Though Core M processors have allowed notebook manufacturers to design slimmer notebooks than before, the fact that most of these devices have no active cooling means that a good chassis design is now more important than ever.

Even so, a good chassis design can only do so much as passive cooling has its limitations. As users, it is necessary to be aware of this and to align your expectations accordingly. That said, these devices were never built for heavy duty lifting in the first place and are more comfortable running everyday productivity tasks such as word processing, spreadsheets, web browsing and the occasional photo-editing and light video-editing. These workloads are nowhere near as intensive as running a game like DOTA 2, so performance is unlikely to be too adversely affected. For example, running Geeekbench over and over again saw performance dip by a maximum of around 10%, after which scores stayed consistent.

Notebooks won't be this thin if not for the Core M processors, but there are some compromises.

It's important to note that the temperature and performance issues affect not just the MacBook, but all Core M-powered devices. This why you might see reviews of Core M devices with performance figures all over the place. If you recall, in our review of the MacBook even though it has a lower-clocked Core M processor than the ASUS Transformer Book T300 Chi, it was still able to serve up higher frame rates in games. This goes to show that a well designed chassis can help make up for lower clock speeds. Likewise, an inadequate design can hamper performance.

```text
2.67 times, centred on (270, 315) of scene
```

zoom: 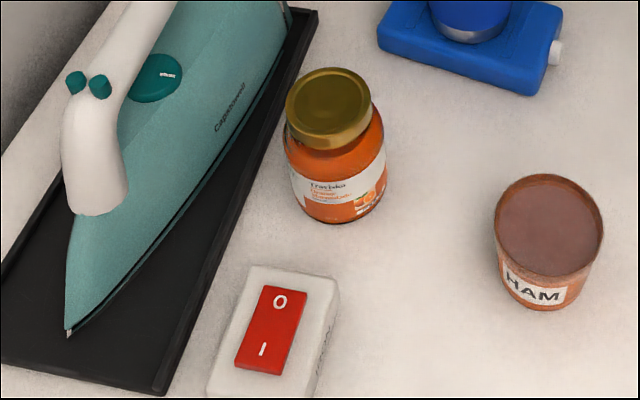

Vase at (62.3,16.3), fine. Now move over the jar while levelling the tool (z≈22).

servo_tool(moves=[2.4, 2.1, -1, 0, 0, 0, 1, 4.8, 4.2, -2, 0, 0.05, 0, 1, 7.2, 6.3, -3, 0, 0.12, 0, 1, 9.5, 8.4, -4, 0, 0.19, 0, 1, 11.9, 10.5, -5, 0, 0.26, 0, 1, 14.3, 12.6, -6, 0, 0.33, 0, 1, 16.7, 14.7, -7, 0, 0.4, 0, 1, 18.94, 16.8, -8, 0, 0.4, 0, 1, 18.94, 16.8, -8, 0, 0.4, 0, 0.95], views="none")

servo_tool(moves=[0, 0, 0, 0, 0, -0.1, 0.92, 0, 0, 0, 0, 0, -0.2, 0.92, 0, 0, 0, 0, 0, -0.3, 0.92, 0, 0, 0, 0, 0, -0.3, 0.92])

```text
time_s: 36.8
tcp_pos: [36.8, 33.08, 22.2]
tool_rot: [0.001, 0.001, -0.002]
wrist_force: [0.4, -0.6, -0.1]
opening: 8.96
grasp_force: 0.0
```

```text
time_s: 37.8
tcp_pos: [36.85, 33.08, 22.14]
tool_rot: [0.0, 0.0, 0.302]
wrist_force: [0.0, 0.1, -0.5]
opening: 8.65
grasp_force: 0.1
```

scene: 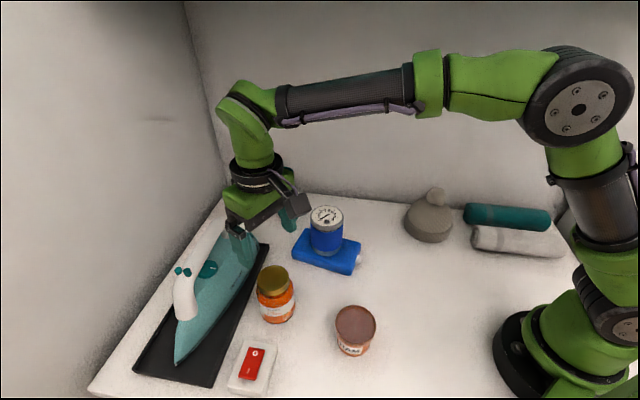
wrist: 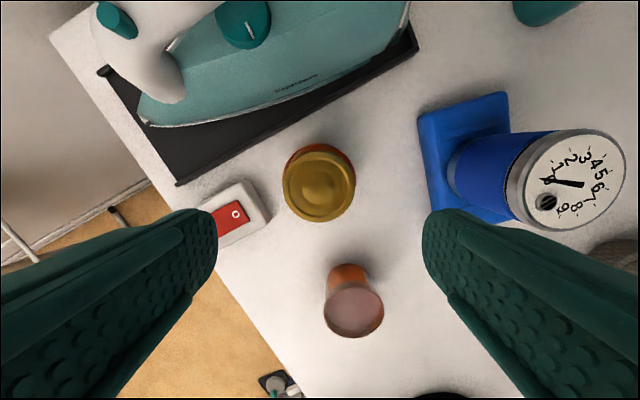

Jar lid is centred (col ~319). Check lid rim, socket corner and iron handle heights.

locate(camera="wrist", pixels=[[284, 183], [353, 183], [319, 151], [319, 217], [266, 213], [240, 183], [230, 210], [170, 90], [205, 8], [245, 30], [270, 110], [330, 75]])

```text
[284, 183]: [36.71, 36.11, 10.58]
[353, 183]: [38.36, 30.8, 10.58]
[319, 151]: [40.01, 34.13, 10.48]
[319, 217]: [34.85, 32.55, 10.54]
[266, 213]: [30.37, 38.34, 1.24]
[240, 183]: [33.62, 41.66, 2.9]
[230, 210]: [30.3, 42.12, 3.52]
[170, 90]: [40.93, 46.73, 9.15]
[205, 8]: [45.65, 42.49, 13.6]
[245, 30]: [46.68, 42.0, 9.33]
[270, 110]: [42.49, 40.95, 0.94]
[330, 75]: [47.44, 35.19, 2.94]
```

These are still early days for the Intel Core M processor and the devices that we see thus far are really the first of a new wave of ultraportable notebooks and hybrid convertibles. Notebook manufacturers are no doubt still finding their way about and experimenting with designs and materials. And with advances made in other areas of technology, don’t be surprised to see even thinner and lighter notebooks in the very near future.